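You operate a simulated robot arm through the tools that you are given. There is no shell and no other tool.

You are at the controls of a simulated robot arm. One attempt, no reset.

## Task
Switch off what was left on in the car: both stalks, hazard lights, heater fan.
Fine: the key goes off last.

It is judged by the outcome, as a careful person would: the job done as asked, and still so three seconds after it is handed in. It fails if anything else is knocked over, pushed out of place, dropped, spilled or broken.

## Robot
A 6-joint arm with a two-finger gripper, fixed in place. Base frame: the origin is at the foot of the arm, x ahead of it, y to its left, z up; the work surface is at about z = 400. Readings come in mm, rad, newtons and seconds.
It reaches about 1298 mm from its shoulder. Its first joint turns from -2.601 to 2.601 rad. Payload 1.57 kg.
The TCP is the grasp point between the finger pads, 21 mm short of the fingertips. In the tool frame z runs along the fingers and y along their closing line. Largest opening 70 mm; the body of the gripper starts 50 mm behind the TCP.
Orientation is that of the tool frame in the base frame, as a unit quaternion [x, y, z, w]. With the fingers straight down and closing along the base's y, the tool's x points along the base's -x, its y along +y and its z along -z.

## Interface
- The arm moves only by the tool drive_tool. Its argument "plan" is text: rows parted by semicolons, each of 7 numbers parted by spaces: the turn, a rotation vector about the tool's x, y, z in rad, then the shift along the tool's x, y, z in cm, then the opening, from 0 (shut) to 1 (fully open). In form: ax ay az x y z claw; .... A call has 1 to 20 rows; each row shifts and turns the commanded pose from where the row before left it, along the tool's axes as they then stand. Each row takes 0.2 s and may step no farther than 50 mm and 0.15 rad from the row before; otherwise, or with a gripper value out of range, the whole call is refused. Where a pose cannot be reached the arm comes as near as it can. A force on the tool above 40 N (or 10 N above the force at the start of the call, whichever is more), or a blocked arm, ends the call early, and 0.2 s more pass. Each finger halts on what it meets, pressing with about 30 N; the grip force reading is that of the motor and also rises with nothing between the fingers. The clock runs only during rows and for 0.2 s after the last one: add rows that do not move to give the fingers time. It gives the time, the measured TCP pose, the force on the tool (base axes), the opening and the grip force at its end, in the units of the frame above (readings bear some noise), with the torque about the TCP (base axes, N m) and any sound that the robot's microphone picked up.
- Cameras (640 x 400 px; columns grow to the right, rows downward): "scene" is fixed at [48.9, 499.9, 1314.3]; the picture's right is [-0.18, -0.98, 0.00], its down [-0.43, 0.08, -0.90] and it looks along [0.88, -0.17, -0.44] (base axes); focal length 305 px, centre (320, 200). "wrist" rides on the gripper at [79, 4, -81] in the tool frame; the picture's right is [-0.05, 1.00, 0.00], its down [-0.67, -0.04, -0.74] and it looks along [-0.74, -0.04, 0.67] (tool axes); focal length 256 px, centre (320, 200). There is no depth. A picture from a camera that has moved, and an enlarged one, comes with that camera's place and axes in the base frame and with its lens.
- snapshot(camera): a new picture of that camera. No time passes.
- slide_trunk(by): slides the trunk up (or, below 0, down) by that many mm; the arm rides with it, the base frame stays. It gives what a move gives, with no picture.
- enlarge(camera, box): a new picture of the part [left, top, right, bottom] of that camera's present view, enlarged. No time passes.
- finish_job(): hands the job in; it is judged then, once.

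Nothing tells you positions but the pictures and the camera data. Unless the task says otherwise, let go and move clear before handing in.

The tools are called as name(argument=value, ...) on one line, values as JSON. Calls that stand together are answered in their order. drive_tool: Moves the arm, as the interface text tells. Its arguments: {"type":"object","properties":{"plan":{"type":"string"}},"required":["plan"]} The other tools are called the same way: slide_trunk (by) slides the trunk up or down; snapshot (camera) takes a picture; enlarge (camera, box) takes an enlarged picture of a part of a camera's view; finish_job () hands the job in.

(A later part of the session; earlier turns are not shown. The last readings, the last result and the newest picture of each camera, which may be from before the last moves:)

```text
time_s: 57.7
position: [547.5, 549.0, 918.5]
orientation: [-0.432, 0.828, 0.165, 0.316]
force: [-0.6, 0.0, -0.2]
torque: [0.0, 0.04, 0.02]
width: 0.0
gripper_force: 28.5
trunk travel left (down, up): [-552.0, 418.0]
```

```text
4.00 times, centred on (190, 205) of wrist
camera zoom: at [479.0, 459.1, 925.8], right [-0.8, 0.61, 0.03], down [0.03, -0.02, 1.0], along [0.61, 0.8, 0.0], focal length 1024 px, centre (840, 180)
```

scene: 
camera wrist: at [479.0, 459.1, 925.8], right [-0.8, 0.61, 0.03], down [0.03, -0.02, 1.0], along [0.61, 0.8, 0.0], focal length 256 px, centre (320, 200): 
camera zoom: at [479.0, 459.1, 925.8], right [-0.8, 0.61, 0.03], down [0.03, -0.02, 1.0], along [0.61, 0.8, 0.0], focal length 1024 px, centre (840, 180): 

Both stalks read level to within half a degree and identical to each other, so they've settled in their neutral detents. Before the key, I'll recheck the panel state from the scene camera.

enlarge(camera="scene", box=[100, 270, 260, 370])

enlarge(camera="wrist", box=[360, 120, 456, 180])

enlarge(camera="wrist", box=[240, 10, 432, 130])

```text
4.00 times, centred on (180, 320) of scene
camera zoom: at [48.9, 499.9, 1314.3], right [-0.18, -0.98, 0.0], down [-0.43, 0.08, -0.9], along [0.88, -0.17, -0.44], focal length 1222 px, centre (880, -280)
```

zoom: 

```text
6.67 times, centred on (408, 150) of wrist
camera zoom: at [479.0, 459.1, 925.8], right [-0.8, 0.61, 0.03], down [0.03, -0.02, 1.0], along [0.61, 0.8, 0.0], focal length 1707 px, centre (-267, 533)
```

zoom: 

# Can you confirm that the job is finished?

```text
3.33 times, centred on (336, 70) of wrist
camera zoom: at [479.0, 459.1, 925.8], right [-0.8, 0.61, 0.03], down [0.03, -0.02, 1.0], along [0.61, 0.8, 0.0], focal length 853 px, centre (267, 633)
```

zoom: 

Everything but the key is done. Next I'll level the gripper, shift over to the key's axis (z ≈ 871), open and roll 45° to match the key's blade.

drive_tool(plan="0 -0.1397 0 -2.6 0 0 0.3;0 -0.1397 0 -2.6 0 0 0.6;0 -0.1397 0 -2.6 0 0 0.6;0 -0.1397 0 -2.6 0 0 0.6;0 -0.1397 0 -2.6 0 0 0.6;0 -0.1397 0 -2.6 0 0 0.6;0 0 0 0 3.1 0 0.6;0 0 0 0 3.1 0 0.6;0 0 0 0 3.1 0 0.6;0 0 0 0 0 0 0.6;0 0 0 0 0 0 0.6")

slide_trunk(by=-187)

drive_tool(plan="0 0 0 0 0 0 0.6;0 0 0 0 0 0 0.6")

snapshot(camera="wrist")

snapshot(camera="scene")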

□ □ □ □ □

Reproduce the full listing above, character for character.

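You operate a simulated robot arm through the tools that you are given. There is no shell and no other tool.

You are at the controls of a simulated robot arm. One attempt, no reset.

## Task
Switch off what was left on in the car: both stalks, hazard lights, heater fan.
Fine: the key goes off last.

It is judged by the outcome, as a careful person would: the job done as asked, and still so three seconds after it is handed in. It fails if anything else is knocked over, pushed out of place, dropped, spilled or broken.

## Robot
A 6-joint arm with a two-finger gripper, fixed in place. Base frame: the origin is at the foot of the arm, x ahead of it, y to its left, z up; the work surface is at about z = 400. Readings come in mm, rad, newtons and seconds.
It reaches about 1298 mm from its shoulder. Its first joint turns from -2.601 to 2.601 rad. Payload 1.57 kg.
The TCP is the grasp point between the finger pads, 21 mm short of the fingertips. In the tool frame z runs along the fingers and y along their closing line. Largest opening 70 mm; the body of the gripper starts 50 mm behind the TCP.
Orientation is that of the tool frame in the base frame, as a unit quaternion [x, y, z, w]. With the fingers straight down and closing along the base's y, the tool's x points along the base's -x, its y along +y and its z along -z.

## Interface
- The arm moves only by the tool drive_tool. Its argument "plan" is text: rows parted by semicolons, each of 7 numbers parted by spaces: the turn, a rotation vector about the tool's x, y, z in rad, then the shift along the tool's x, y, z in cm, then the opening, from 0 (shut) to 1 (fully open). In form: ax ay az x y z claw; .... A call has 1 to 20 rows; each row shifts and turns the commanded pose from where the row before left it, along the tool's axes as they then stand. Each row takes 0.2 s and may step no farther than 50 mm and 0.15 rad from the row before; otherwise, or with a gripper value out of range, the whole call is refused. Where a pose cannot be reached the arm comes as near as it can. A force on the tool above 40 N (or 10 N above the force at the start of the call, whichever is more), or a blocked arm, ends the call early, and 0.2 s more pass. Each finger halts on what it meets, pressing with about 30 N; the grip force reading is that of the motor and also rises with nothing between the fingers. The clock runs only during rows and for 0.2 s after the last one: add rows that do not move to give the fingers time. It gives the time, the measured TCP pose, the force on the tool (base axes), the opening and the grip force at its end, in the units of the frame above (readings bear some noise), with the torque about the TCP (base axes, N m) and any sound that the robot's microphone picked up.
- Cameras (640 x 400 px; columns grow to the right, rows downward): "scene" is fixed at [48.9, 499.9, 1314.3]; the picture's right is [-0.18, -0.98, 0.00], its down [-0.43, 0.08, -0.90] and it looks along [0.88, -0.17, -0.44] (base axes); focal length 305 px, centre (320, 200). "wrist" rides on the gripper at [79, 4, -81] in the tool frame; the picture's right is [-0.05, 1.00, 0.00], its down [-0.67, -0.04, -0.74] and it looks along [-0.74, -0.04, 0.67] (tool axes); focal length 256 px, centre (320, 200). There is no depth. A picture from a camera that has moved, and an enlarged one, comes with that camera's place and axes in the base frame and with its lens.
- snapshot(camera): a new picture of that camera. No time passes.
- slide_trunk(by): slides the trunk up (or, below 0, down) by that many mm; the arm rides with it, the base frame stays. It gives what a move gives, with no picture.
- enlarge(camera, box): a new picture of the part [left, top, right, bottom] of that camera's present view, enlarged. No time passes.
- finish_job(): hands the job in; it is judged then, once.

Nothing tells you positions but the pictures and the camera data. Unless the task says otherwise, let go and move clear before handing in.

The tools are called as name(argument=value, ...) on one line, values as JSON. Calls that stand together are answered in their order. drive_tool: Moves the arm, as the interface text tells. Its arguments: {"type":"object","properties":{"plan":{"type":"string"}},"required":["plan"]} The other tools are called the same way: slide_trunk (by) slides the trunk up or down; snapshot (camera) takes a picture; enlarge (camera, box) takes an enlarged picture of a part of a camera's view; finish_job () hands the job in.

(A later part of the session; earlier turns are not shown. The last readings, the last result and the newest picture of each camera, which may be from before the last moves:)

```text
time_s: 57.7
position: [547.5, 549.0, 918.5]
orientation: [-0.432, 0.828, 0.165, 0.316]
force: [-0.6, 0.0, -0.2]
torque: [0.0, 0.04, 0.02]
width: 0.0
gripper_force: 28.5
trunk travel left (down, up): [-552.0, 418.0]
```

```text
4.00 times, centred on (190, 205) of wrist
camera zoom: at [479.0, 459.1, 925.8], right [-0.8, 0.61, 0.03], down [0.03, -0.02, 1.0], along [0.61, 0.8, 0.0], focal length 1024 px, centre (840, 180)
```

scene: 
camera wrist: at [479.0, 459.1, 925.8], right [-0.8, 0.61, 0.03], down [0.03, -0.02, 1.0], along [0.61, 0.8, 0.0], focal length 256 px, centre (320, 200): 
camera zoom: at [479.0, 459.1, 925.8], right [-0.8, 0.61, 0.03], down [0.03, -0.02, 1.0], along [0.61, 0.8, 0.0], focal length 1024 px, centre (840, 180): 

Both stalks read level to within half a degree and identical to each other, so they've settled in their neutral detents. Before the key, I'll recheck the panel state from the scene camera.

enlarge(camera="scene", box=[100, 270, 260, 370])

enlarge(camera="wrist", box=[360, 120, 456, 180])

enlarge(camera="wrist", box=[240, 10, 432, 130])

```text
4.00 times, centred on (180, 320) of scene
camera zoom: at [48.9, 499.9, 1314.3], right [-0.18, -0.98, 0.0], down [-0.43, 0.08, -0.9], along [0.88, -0.17, -0.44], focal length 1222 px, centre (880, -280)
```

zoom: 

```text
6.67 times, centred on (408, 150) of wrist
camera zoom: at [479.0, 459.1, 925.8], right [-0.8, 0.61, 0.03], down [0.03, -0.02, 1.0], along [0.61, 0.8, 0.0], focal length 1707 px, centre (-267, 533)
```

zoom: 

# Can you confirm that the job is finished?

```text
3.33 times, centred on (336, 70) of wrist
camera zoom: at [479.0, 459.1, 925.8], right [-0.8, 0.61, 0.03], down [0.03, -0.02, 1.0], along [0.61, 0.8, 0.0], focal length 853 px, centre (267, 633)
```

zoom: 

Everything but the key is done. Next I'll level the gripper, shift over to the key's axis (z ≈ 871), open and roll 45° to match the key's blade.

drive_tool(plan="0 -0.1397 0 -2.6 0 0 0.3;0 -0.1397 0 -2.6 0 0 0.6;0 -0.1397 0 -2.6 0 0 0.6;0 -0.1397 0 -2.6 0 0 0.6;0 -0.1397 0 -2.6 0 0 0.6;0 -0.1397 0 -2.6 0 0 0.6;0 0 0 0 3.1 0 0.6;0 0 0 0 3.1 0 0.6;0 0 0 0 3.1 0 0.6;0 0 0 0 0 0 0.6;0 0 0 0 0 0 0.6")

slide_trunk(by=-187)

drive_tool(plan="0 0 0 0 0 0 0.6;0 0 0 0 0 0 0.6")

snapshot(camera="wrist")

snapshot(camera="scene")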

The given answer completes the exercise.